I did learn that four words in English have no rhyming partners (“purple,” “orange,” “silver” and “month”), but since reading “Instant Genius” I’ve learned that “pint” should have been on that list as well. This is another danger prevalent in the business of information collected for mass consumption: Not only is the information incomplete, but quite often it is wrong, such as the recurring story that Cass Elliot of the Mamas and the Papas singing group choked to death on a ham sandwich (the coroner reported she died at 33 of a heart attack in London).
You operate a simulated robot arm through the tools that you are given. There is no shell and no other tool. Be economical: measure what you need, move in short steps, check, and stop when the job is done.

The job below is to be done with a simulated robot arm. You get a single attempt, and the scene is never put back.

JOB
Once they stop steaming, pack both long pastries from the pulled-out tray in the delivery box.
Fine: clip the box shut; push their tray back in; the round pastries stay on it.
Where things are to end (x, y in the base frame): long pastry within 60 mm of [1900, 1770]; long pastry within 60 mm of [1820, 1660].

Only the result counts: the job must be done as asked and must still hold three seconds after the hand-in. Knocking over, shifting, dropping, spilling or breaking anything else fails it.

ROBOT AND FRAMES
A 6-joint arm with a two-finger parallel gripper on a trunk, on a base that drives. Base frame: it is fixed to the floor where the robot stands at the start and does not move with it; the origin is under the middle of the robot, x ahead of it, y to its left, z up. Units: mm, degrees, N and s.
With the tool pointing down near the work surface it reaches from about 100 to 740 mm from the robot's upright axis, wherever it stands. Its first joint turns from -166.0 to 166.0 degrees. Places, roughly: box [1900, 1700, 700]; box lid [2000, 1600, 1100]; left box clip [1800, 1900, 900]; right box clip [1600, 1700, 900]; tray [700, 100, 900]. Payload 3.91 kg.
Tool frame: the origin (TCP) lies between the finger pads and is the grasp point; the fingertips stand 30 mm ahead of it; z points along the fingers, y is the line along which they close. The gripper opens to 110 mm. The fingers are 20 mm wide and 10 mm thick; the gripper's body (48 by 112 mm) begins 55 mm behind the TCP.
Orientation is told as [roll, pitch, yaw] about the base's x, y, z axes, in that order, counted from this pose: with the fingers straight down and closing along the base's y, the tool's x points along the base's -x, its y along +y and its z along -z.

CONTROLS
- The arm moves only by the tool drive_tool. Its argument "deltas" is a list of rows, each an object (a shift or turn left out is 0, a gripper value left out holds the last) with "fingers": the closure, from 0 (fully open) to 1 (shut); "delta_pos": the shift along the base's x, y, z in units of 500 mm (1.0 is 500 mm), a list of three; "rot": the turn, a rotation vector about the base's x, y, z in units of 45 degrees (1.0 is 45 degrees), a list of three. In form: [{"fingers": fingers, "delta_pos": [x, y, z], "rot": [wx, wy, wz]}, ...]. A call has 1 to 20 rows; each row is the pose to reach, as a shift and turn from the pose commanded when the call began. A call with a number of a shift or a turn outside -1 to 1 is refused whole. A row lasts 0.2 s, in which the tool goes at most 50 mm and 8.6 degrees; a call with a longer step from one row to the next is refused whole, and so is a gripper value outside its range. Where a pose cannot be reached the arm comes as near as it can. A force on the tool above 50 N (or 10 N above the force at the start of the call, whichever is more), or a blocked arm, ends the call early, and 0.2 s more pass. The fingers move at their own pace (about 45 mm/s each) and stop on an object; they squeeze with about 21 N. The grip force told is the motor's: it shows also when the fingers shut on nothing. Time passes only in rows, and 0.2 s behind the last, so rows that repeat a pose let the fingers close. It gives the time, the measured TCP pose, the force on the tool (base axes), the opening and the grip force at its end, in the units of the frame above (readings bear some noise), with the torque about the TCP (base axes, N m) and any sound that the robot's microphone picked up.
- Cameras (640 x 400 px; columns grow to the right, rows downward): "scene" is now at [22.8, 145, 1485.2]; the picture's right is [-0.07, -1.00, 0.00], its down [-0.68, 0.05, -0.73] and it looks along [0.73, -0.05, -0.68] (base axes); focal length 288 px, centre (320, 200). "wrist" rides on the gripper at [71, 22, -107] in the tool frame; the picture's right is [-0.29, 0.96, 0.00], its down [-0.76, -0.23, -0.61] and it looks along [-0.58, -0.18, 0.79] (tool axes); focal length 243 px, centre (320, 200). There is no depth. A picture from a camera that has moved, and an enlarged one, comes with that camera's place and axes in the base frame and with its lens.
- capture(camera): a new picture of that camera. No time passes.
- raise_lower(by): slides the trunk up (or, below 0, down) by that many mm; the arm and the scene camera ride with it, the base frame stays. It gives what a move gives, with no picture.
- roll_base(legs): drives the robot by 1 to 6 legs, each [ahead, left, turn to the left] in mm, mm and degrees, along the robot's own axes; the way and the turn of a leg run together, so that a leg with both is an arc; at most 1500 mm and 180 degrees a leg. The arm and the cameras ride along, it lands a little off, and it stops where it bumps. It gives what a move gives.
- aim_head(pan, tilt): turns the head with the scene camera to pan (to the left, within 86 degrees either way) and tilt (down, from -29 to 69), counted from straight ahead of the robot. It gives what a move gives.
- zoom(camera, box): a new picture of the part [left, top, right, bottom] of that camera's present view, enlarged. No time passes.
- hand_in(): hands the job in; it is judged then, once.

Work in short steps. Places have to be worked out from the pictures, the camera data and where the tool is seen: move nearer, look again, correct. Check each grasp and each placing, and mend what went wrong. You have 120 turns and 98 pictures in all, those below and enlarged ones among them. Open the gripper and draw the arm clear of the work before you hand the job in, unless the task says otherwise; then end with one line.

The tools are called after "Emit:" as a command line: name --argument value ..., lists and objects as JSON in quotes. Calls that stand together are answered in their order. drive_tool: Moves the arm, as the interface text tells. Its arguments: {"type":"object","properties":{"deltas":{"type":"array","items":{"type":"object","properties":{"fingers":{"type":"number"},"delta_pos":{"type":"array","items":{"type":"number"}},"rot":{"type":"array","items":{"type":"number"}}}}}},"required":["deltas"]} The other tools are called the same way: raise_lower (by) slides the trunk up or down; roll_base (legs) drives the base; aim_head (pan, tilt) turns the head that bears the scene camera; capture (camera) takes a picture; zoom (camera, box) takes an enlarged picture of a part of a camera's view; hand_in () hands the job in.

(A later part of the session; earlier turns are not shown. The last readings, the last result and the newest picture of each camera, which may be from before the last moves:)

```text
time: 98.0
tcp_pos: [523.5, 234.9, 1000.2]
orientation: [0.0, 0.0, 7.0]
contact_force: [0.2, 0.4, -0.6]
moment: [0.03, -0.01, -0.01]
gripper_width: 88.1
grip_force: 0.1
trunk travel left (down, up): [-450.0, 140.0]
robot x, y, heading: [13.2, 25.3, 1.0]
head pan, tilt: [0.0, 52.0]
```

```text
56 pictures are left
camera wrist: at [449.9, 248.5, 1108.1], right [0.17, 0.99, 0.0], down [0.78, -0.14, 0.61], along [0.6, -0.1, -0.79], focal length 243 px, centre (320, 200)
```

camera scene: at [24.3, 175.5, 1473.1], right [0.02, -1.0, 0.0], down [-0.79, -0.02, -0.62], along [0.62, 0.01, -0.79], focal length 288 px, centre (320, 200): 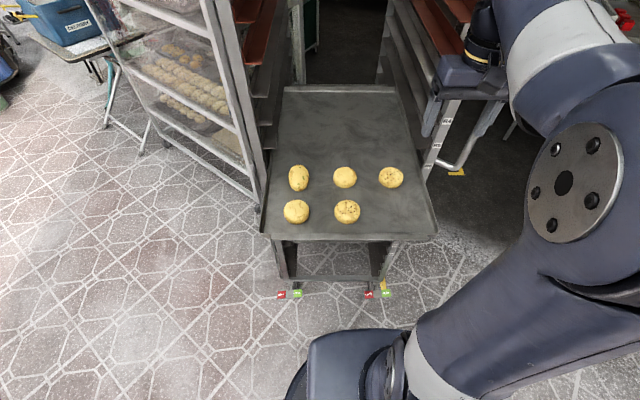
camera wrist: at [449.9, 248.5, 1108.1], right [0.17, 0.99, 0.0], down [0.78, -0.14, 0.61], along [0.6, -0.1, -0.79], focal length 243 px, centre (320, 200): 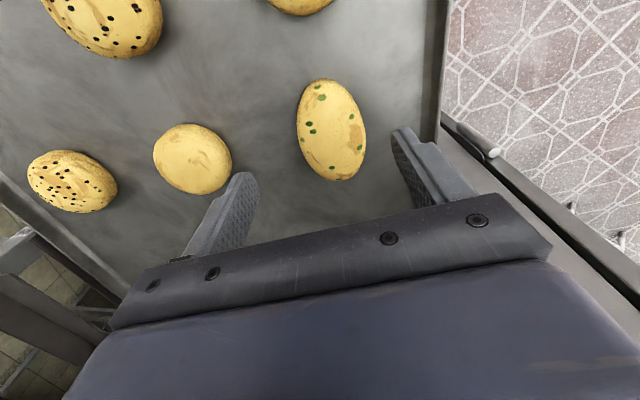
“(E)xpert misinformation, disinformation, misunderstanding, miscalculation, egregious prognostication, boo-boos, and occasional just plain lies” are collected and categorized in Christopher Cerf and Victor Navasky’s “The Experts Speak: The Definitive Compendium of Authoritative Misinformation,” a revised edition of their 1984 Pantheon book. This one offers numerous reminders of the fallibility of experts and the stupidity, blindness and venal self-interested manipulation at times of everybody else, especially politicians. This book could stand up as a companion to “Bartlett’s Familiar Quotations”; where “Bartlett’s” provides some of the best thoughts in the best words on many subjects, “The Experts Speak” gives us the weakest thoughts in often the most inept words.
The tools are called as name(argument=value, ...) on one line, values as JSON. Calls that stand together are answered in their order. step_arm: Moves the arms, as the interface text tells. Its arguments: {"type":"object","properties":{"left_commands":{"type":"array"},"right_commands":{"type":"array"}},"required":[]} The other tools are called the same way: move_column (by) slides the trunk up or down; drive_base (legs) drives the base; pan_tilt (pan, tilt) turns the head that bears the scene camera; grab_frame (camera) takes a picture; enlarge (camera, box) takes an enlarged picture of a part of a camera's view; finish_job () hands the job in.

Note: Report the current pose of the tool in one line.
If there is any point to complain about, it is the inclusion of world leaders and politicians as experts. The statements of leaders from King George III to John Adams to Abraham Lincoln to Kaiser Wilhelm to Mohandas Gandhi about domestic and international relations and warfare in their times are words spoken from varying positions of authority, but the levels of expertise involved are questionable at best, and the purposes of the statements in context are necessary to determine if these are words of wishful or fearful thinking. The misinformation that more contemporary political figures rely upon is certainly not expertise either: No American president of the time could be considered an expert on Vietnam, Spiro Agnew was not an expert on ethics in government, Ronald Reagan was never an expert on environmental concerns, and Bill Clinton has not proven to be an expert on a military presence in Bosnia. When Vice President George Bush said the invasion of Grenada in October 1983 “will be remembered as one of our finest hours,” does anyone think that even the Republicans he was addressing at a barbecue in Corpus Christi, Texas, believed him?
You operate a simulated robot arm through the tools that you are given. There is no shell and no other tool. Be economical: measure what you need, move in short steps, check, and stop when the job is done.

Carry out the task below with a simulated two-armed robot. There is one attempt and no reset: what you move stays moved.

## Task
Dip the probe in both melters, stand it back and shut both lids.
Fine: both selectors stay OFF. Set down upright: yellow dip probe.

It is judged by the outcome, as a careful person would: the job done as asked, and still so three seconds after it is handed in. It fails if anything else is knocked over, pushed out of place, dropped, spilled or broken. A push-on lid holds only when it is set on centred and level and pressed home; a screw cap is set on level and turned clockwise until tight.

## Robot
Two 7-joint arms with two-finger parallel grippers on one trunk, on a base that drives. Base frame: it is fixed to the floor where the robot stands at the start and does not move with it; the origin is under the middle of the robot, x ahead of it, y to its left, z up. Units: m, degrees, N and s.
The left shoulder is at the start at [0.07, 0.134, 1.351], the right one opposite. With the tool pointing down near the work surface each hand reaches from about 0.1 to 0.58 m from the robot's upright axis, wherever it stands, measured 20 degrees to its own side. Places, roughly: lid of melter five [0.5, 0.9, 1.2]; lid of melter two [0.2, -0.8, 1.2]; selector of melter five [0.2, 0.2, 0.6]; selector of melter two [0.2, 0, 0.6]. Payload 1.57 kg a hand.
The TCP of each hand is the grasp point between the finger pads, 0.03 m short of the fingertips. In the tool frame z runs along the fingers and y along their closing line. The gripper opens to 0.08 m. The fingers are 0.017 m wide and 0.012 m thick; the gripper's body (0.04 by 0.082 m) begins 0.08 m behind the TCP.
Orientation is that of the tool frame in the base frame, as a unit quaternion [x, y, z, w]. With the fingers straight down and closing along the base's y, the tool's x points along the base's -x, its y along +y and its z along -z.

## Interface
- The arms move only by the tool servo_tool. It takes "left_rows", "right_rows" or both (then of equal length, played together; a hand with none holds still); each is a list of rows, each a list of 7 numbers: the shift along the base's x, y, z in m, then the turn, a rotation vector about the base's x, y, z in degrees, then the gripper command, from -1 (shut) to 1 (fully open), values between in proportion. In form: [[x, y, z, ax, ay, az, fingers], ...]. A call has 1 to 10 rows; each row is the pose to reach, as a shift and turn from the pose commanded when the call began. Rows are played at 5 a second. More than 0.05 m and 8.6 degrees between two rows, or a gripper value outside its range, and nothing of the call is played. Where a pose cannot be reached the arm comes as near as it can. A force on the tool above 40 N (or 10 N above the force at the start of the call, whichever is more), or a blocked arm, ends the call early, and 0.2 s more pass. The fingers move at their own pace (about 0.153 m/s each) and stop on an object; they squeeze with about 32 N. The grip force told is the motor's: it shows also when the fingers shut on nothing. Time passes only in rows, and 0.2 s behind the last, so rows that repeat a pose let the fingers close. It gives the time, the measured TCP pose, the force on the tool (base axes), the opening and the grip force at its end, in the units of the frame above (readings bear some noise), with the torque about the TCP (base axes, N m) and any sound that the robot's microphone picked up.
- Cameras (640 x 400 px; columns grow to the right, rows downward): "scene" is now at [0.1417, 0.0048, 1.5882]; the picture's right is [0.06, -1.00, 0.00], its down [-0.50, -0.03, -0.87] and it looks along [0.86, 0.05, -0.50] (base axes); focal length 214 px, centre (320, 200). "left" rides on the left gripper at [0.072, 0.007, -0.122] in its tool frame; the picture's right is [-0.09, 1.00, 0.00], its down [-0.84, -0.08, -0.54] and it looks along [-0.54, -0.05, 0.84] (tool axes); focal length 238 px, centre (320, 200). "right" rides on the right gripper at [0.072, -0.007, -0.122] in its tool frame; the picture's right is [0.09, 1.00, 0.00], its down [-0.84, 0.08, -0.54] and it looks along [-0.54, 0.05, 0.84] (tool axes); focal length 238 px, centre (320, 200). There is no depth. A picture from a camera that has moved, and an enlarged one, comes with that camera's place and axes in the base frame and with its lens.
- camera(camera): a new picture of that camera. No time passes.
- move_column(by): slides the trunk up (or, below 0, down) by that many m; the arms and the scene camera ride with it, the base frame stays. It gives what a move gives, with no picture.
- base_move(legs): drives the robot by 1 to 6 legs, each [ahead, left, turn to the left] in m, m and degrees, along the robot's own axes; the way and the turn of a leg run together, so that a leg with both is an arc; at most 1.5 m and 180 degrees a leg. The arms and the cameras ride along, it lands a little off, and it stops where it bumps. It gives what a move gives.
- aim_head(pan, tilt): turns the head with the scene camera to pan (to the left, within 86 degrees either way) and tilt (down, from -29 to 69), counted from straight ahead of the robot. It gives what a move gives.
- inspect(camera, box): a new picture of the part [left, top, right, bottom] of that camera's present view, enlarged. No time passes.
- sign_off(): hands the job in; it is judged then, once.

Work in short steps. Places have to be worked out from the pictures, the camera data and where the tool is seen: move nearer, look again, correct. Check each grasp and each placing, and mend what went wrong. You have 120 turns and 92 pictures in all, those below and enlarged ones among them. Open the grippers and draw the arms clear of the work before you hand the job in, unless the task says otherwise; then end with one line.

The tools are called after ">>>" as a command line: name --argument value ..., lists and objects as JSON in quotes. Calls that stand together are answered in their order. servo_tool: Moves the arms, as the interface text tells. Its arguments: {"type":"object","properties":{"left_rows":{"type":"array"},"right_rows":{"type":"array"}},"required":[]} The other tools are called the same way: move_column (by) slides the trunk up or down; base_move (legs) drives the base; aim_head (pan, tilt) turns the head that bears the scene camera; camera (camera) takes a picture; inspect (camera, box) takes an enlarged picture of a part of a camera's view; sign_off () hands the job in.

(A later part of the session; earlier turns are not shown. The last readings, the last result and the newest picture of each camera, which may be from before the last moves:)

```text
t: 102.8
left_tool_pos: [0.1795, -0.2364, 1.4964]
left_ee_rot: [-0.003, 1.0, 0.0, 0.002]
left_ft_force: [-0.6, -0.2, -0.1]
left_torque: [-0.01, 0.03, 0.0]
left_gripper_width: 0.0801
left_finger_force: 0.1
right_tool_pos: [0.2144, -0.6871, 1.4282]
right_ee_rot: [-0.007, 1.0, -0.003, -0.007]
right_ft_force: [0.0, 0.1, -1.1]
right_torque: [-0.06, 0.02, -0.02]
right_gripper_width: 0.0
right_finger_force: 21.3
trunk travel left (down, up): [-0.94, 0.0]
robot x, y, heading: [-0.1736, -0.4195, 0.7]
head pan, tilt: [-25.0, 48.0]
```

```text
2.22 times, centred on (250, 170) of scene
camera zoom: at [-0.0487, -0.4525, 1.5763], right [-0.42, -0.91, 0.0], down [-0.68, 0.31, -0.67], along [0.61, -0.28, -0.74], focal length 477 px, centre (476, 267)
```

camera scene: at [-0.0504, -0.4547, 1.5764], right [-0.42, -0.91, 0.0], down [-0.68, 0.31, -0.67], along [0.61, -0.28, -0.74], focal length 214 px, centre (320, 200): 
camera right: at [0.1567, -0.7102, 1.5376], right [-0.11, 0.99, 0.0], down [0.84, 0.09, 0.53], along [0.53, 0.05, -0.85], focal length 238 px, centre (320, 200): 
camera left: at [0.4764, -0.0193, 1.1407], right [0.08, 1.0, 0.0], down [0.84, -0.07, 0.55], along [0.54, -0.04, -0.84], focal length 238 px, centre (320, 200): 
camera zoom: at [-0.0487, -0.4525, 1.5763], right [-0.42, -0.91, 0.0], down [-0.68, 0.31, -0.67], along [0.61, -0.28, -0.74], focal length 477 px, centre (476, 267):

I wouldn’t argue against the inclusion of these quotations; they simply seem to be of a different nature from Thomas Edison’s predictions about the popularity of electric cars or Charlie Chaplin saying, “The cinema is little more than a fad.” But at a time when TV, newspapers and radio are inundated with expert-speak dissecting and analyzing the news of each day, I suppose it is fair for Cerf and Navasky to remind us that the newsmakers give those experts a confusing and often misleading trail to interpret and follow.
Of course, there are other methods for interpreting the information that confounds us, and Robert Anton Wilson (with Miriam Joan Hill) has compiled many of the ways people have chosen to do just that in “Everything Is Under Control: Conspiracies, Cults, and Cover-Ups.” Though the mention of cults in the title seems a little thin after reading the book, conspiracy theories and coverups abound in this guide to the history and ongoing creations and research of people who have discovered reasons to distrust and question “the official story.”
Let me say that if you have no sense of humor and are prone to paranoia, don’t buy this book! I admired the good-natured tone and amusing cross-referencing Wilson invests throughout what could be a truly depressing tome. Even with the relief this offers, this was one book about which I found myself thinking, “I would not give this to someone who really wanted it.”
As Wilson writes in the introduction, “nobody can dive very deeply into these infested waters without having at least occasional flashes of true paranoia.” However certain a person might be in rejecting speculations about aliens, androids or demons walking among us, rejecting everything in these pages is difficult. The accumulation of strange deaths; the disappearance of evidence, money or people; the intriguing fragment of a letter or document that just doesn’t fit the explanations given: These are the splinters of doubt that lodge beneath the skin, and it’s not easy to remove them–the information to make them disappear just isn’t available.
When it comes to information, it is never truly useless (though it still often feels that way). It can be overwhelming, incomplete, meaningless without context, or simply inaccurate. The most reliable experts understand that what makes them wise is acknowledging all that they do not know.